2. Brands should take a firm stance when such spectacles become public
Vans’ prompt firing of the employee shows that it stood with the customer, recognizing that the employee crossed a line by confronting a boy who didn’t pose any threat to him. Conversely, when Chipotle fired a manager for refusing to serve a group of young black men who allegedly liked to dine and dash, the fast casual Mexican grill later discovered that the leader of the group was, indeed, a repeat dine-and-dash offender, and promptly rehired the manager to show its solidarity for an employee who turned out not to be in the wrong.
3. Before reacting to divisive issues, consider your brand’s identity
Many of today’s brands express political ideologies, if only by implication, with some even taking a stance on divisive topics. In fact, sixty-four percent of consumers will make a purchasing decision based on a brand’s social or political position, according to a 2018 Edelman Earned Brand Study. Vans has a more than 50 year legacy as a skateboarding company turned leading action sports brand, with a motto of living “Off the Wall.”

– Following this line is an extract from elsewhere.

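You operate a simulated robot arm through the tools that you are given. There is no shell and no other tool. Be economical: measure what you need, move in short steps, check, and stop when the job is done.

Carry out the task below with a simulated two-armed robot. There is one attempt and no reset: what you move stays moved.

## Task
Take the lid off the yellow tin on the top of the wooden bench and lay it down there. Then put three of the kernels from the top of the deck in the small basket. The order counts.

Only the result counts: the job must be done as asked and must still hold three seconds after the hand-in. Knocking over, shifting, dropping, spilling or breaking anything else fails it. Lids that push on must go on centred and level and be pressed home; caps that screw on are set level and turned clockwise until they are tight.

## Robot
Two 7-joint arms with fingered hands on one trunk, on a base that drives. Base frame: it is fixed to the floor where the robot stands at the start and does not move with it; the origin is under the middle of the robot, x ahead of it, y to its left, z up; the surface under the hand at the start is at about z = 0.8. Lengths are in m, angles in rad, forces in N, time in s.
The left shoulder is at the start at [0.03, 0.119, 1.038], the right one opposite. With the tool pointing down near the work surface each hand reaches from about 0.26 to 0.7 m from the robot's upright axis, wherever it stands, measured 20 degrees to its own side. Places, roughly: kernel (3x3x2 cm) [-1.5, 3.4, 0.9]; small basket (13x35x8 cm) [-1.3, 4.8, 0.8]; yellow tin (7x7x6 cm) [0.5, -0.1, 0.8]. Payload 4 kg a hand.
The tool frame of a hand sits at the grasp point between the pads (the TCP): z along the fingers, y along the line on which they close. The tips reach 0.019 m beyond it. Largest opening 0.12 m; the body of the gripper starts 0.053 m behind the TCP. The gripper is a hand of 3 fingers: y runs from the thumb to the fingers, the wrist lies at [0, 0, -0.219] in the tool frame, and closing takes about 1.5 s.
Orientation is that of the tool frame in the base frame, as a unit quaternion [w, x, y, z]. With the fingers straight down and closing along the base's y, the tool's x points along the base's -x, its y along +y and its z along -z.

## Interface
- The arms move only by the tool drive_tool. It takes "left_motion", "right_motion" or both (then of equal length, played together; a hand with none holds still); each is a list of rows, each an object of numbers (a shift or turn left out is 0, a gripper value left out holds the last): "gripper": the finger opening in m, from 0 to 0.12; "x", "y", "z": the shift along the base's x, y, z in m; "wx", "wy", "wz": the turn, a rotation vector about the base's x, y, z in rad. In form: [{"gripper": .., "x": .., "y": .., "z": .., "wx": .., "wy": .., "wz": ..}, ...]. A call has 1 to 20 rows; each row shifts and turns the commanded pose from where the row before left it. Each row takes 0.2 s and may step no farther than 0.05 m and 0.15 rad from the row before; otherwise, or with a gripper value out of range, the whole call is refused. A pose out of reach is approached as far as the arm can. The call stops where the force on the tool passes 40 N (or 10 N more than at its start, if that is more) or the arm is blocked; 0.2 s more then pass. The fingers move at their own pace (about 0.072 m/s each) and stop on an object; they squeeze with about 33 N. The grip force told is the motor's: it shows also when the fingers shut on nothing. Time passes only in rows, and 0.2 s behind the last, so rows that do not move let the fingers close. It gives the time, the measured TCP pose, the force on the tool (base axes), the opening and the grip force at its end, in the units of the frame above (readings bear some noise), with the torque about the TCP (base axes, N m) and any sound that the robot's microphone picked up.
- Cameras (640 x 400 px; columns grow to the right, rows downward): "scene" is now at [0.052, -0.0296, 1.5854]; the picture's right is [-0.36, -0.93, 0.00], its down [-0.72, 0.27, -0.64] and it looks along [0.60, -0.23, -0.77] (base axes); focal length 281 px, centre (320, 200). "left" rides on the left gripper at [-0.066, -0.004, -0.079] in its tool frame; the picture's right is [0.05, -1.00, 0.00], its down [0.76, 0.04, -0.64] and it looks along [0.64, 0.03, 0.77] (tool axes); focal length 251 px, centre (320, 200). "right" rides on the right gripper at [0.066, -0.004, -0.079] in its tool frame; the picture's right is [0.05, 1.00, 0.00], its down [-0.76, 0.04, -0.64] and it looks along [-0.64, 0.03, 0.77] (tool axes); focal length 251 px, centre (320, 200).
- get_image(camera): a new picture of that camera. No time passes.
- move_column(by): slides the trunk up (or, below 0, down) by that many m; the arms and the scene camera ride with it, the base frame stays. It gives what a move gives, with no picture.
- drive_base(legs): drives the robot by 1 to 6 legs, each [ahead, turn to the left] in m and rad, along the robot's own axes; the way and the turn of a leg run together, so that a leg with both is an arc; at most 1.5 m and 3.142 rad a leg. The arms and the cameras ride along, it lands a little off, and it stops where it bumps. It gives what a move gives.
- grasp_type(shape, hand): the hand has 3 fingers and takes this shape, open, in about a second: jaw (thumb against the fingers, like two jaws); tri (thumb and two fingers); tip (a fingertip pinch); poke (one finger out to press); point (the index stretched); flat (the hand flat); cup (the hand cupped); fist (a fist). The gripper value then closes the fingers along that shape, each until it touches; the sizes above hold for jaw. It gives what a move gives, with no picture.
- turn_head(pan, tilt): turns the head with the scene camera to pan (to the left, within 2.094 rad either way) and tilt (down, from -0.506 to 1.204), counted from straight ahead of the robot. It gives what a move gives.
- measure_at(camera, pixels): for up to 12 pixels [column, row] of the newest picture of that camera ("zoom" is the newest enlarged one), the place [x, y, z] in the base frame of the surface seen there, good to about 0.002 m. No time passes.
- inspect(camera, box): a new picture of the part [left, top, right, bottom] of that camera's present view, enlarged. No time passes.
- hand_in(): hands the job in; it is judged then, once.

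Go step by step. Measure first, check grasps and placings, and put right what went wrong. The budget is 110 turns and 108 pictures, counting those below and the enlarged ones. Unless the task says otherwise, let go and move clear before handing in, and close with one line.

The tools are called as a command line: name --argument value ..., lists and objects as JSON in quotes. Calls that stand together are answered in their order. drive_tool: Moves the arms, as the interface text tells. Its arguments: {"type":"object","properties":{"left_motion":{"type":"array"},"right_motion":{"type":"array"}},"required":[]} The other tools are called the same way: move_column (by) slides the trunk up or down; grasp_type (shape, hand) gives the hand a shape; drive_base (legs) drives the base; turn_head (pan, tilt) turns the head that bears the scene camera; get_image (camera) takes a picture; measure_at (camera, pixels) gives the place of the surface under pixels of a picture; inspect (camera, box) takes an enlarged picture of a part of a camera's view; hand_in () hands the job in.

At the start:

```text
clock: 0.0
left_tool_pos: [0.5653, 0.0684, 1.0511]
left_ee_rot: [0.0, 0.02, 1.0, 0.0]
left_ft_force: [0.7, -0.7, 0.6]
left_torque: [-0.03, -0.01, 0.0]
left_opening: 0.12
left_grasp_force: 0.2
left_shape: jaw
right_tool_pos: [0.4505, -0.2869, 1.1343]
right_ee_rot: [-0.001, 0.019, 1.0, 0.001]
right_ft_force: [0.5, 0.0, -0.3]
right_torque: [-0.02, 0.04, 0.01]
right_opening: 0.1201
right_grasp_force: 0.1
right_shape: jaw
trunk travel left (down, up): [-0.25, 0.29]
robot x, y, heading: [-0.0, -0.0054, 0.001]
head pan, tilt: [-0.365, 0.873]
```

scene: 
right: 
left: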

Its support for “embracing creative self expression” and “youth culture connectivity” suggest its audience - and therefore, employee base - is likely young and liberal, and unlikely to sympathize with wearers of MAGA hats. Consequently, even though the manager was right to fire the employee for his combative behavior, some Twitter users have pointed out that Trump supporters and the Vans brand don’t mix well.
Vans and maga hats don’t go together
— Alejandro (@JandroEmilio) February 20, 2019
“Maga“ is the opposite of Vans’ entire brand ethos
The controversy of Pepsi’s ad campaign featuring supermodel Kendall Jenner and its supposed mockery of the Black Lives Matter movement shows that decidedly liberal brands need to exercise care or risk offending their customer base.